Grigory Vladimirovich Domogatsky, spokesman of the Baikal Neutrino Telescope project, passed away on 17 December 2024 at the age of 83.

Born in Moscow in 1941, Domogatsky obtained his PhD in 1970 from Moscow Lomonosov University and then worked at the Moscow Lebedev Institute. There, he studied the processes of the interaction of low-energy neutrinos with matter and neutrino emission during the gravitational collapse of stars. His work was essential for defining the scientific programme of the Baksan Neutrino Observatory. Already at that time, he had put forward the idea of a network of underground detectors to register neutrinos from supernovae, a programme realised decades later by the current SuperNova Early Warning System, SNEWS. Together with his co-author Dmitry Nadyozhin, he showed that neutrinos released in star collapses are drivers in the formation of isotopes such as Li-7, Be-8 and B-11 in the supernova shell, and that these processes play an important role in cosmic nucleosynthesis.

In 1980 Domogatsky obtained his doctor of science (equivalent to the Western habilitation) and in the same year became the head of the newly founded Laboratory of Neutrino Astrophysics at High Energies at the Institute for Nuclear Research of the Russian Academy of Sciences, INR RAS. The central goal of this laboratory was, and is, the construction of an underwater neutrino telescope in Lake Baikal, a task to which he devoted all his life from that point on.

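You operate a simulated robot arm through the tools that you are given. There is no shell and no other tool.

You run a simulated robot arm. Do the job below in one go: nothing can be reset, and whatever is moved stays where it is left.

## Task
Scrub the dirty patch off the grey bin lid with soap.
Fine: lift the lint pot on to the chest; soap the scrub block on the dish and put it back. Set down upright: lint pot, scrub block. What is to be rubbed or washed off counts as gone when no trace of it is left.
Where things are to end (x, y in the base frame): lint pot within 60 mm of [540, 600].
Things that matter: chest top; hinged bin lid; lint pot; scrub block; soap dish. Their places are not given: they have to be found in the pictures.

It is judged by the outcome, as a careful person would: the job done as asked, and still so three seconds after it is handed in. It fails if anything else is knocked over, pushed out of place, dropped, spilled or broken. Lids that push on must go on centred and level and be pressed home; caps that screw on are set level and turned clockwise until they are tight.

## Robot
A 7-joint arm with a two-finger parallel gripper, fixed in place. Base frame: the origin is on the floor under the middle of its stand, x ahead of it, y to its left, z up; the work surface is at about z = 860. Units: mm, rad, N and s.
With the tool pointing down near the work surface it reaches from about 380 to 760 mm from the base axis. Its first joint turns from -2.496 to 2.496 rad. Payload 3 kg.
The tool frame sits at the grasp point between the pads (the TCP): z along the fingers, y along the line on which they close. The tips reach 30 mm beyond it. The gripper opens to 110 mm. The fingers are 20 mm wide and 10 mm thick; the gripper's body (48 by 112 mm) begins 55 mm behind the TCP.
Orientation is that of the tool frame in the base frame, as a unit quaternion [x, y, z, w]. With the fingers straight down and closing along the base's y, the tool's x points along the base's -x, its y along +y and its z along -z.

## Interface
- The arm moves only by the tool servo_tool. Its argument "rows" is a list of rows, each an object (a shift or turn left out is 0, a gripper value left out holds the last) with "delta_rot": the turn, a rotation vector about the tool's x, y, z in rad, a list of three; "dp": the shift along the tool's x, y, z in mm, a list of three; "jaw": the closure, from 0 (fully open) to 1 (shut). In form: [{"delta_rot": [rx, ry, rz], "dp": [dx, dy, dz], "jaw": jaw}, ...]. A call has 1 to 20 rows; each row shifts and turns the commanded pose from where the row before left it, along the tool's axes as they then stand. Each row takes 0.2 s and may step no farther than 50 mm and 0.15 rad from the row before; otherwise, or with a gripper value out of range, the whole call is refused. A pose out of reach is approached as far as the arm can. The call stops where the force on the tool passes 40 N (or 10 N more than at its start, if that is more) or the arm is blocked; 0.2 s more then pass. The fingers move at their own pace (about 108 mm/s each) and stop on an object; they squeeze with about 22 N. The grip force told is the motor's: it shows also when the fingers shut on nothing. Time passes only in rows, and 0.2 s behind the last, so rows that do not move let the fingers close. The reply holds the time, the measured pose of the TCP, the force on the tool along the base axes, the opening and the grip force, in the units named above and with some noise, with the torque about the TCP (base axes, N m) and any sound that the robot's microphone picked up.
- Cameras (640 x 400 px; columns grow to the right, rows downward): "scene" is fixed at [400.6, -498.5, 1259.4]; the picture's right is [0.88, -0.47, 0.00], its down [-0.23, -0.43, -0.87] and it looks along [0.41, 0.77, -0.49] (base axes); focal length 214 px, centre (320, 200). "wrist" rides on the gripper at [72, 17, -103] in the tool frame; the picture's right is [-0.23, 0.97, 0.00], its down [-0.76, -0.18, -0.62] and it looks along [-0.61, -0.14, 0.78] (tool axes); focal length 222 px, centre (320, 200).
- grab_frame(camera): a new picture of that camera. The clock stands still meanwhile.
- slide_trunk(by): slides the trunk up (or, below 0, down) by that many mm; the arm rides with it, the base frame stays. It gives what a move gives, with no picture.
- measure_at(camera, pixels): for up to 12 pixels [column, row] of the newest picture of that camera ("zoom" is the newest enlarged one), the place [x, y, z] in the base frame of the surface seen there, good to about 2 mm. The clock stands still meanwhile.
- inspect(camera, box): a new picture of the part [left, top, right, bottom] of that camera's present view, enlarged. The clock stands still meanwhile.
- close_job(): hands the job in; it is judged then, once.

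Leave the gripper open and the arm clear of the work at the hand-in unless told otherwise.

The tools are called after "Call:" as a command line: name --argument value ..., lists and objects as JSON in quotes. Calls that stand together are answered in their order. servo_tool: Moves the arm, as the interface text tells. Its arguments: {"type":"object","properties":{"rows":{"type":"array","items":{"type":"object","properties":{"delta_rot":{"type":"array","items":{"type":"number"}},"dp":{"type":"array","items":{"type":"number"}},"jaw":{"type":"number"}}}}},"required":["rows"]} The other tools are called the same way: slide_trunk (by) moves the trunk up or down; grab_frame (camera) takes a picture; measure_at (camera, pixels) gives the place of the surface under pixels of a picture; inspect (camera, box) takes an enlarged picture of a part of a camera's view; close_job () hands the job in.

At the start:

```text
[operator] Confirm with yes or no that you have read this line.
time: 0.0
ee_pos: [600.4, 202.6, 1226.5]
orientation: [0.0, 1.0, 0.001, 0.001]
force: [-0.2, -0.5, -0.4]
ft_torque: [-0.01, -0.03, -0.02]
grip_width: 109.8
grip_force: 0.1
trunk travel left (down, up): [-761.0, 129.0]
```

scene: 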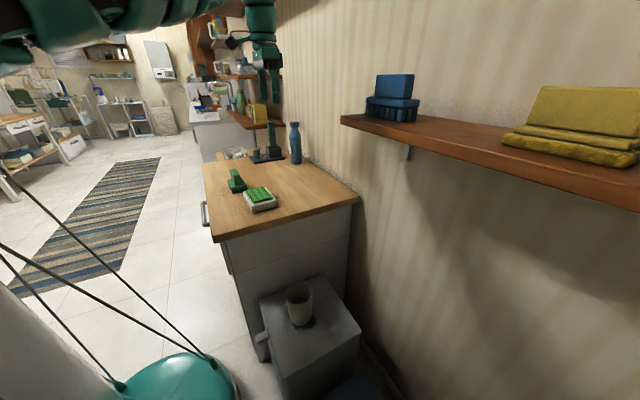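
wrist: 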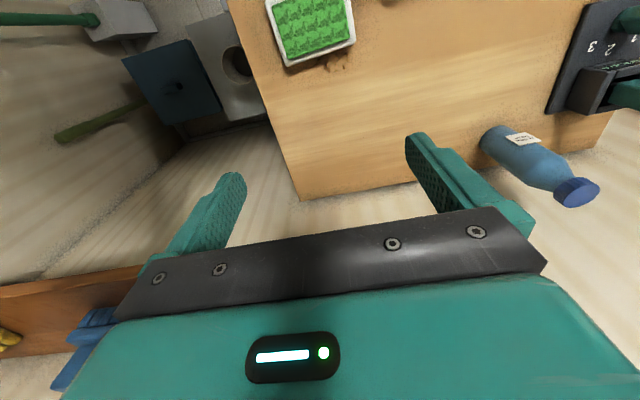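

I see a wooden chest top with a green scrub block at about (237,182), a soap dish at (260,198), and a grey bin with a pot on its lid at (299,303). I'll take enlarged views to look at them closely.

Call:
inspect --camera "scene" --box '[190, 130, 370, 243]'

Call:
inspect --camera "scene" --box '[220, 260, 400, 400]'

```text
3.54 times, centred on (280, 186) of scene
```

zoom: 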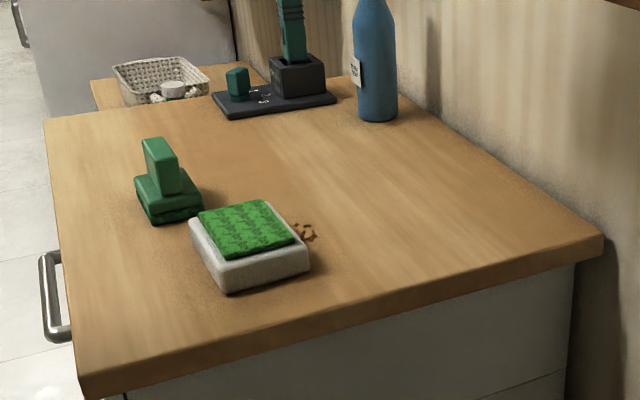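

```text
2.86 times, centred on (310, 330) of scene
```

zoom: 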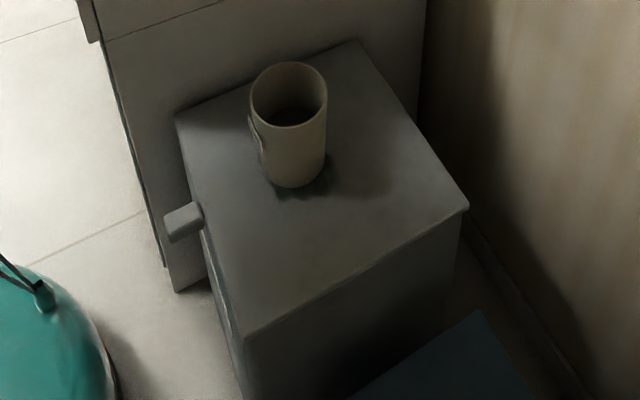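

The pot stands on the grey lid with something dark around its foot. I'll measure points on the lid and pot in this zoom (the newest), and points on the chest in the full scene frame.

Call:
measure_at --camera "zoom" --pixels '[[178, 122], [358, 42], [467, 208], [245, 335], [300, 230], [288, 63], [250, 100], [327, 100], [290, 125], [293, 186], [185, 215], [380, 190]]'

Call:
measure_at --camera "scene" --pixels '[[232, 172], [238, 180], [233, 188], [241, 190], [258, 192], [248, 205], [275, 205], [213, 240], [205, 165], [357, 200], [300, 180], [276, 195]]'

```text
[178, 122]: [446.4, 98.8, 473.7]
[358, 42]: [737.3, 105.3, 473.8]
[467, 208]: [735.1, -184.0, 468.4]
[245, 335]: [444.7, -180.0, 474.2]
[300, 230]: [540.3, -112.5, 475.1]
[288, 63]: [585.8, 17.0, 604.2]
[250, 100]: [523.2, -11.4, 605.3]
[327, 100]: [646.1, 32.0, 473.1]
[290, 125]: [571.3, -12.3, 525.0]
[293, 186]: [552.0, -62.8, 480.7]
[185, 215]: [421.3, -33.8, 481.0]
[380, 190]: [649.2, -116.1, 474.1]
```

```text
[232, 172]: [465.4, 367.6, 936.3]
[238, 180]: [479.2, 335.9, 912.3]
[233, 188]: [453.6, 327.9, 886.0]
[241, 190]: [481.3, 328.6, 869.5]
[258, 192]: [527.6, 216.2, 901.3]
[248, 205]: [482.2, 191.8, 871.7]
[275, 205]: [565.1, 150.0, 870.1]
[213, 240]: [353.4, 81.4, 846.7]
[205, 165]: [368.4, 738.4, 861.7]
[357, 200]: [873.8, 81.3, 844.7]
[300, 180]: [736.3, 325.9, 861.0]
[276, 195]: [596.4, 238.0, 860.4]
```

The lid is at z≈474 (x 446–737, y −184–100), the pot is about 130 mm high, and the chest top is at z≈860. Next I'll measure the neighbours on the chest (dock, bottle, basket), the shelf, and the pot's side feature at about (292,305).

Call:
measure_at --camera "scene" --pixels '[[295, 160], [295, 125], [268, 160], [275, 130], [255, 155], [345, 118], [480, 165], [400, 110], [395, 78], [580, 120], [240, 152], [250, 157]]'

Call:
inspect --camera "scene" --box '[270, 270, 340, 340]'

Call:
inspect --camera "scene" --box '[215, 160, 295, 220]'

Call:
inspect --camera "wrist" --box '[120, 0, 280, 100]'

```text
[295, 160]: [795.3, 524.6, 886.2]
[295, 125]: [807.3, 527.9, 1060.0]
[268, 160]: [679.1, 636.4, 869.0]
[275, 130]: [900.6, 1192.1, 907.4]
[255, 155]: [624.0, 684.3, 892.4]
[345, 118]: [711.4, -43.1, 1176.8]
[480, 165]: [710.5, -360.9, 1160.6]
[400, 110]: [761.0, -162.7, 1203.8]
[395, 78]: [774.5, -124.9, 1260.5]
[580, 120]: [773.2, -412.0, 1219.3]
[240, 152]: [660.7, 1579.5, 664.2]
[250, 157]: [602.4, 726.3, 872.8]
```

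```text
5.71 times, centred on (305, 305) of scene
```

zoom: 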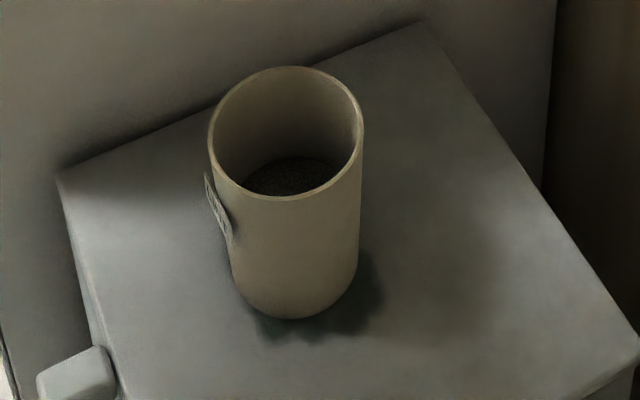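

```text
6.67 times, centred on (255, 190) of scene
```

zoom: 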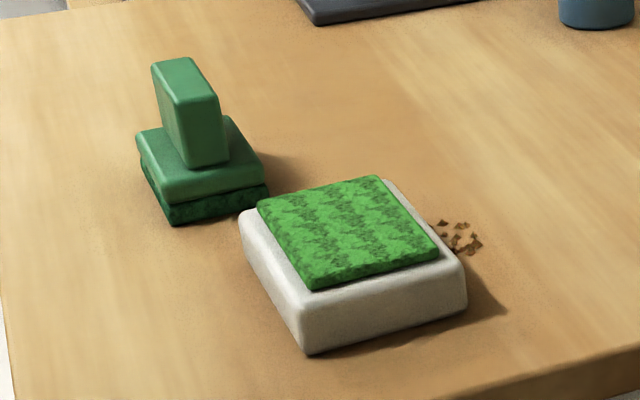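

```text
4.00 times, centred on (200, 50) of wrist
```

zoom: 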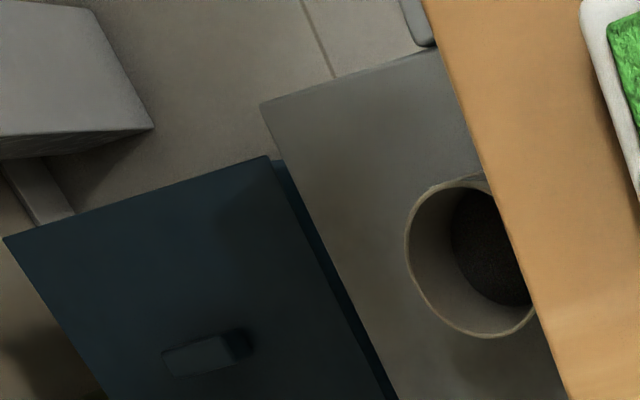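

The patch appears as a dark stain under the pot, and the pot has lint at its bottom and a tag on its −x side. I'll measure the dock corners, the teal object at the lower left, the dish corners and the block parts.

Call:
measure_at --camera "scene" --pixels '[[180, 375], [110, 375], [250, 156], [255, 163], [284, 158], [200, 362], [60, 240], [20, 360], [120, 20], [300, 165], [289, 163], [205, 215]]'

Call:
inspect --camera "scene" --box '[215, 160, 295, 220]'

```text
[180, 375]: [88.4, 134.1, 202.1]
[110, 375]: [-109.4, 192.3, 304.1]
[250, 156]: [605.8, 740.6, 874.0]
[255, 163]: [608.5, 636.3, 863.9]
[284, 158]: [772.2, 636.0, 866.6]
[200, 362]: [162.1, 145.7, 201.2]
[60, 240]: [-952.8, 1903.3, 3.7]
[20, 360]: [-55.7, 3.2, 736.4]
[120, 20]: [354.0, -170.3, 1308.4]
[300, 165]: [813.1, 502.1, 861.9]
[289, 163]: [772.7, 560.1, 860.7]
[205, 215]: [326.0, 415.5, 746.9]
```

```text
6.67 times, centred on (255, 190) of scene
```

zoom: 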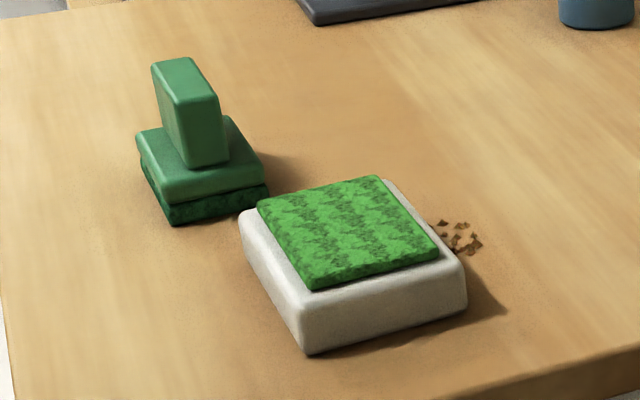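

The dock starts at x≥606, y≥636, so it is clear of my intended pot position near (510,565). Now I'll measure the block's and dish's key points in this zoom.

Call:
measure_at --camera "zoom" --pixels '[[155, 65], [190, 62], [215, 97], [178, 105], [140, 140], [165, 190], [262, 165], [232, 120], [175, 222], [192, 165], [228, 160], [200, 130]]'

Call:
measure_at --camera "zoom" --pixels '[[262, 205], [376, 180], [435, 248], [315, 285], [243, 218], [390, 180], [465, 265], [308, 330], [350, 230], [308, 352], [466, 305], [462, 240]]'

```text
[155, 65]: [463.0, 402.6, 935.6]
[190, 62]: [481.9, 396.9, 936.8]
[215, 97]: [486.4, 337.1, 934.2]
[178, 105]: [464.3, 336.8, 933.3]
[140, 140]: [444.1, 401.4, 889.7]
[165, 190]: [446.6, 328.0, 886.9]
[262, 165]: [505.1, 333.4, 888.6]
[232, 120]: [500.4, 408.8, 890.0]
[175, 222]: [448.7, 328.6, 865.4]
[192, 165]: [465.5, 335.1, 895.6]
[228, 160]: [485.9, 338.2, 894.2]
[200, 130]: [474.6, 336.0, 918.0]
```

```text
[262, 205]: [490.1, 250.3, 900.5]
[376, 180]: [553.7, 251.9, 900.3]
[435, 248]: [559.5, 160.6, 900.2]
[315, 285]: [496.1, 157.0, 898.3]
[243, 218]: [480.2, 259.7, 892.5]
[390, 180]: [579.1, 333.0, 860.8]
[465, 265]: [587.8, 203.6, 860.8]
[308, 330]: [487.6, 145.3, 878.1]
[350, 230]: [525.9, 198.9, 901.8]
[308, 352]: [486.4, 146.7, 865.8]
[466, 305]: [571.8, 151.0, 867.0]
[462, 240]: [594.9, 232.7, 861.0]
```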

He created a team of enthusiastic young experimentalists, starting site explorations in the following year and obtaining first physics results with test configurations later in the 1980s. At the end of the 1980s, the plan for a neutrino telescope comprising about 200 photomultipliers (NT200) was born, and realised together with German collaborators in the 1990s. The economic crisis following the breakdown of the Soviet Union would surely have ended the project if not for Domogatsky’s unshakable will and strong leadership. With the partial configuration of the project deployed in 1994, first neutrino candidates were identified in 1996: the proof of concept for underwater neutrino telescopes had been delivered.

He shaped the image of the INR RAS and the field of neutrino astronomy

NT200 was shut down a decade ago, by which time a new cubic-kilometre telescope in Lake Baikal was already under construction. This project was christened Baikal–GVD, with GVD standing for gigaton volume telescope, though these letters could equally well denote Domogatsky’s initials. Thus far it has reached about half of the size of the IceCube neutrino telescope at the South Pole.

Domogatsky was born to a family of artists and was surrounded by an artistic atmosphere whilst growing up. His grandfather was a famous sculptor, his father a painter, woodcrafter and book illustrator. His brother followed in his father’s footsteps, while Grigory himself married Svetlana, an art historian. He possessed an outstanding literary, historical and artistic education, and all who met him were struck by his knowledge, his old-fashioned noblesse and his intellectual charm.

Domogatsky was a corresponding member of the Russian Academy of Sciences and the recipient of many prestigious awards, most notably the Bruno Pontecorvo Prize and the Pavel Cherenkov Prize. With his leadership in the Baikal project, Grigory Domogatsky shaped the scientific image of the INR RAS and the field of neutrino astronomy. He will be remembered as a carefully weighing scientist, as a person of incredible stamina, and as the unforgettable father figure of the Baikal project.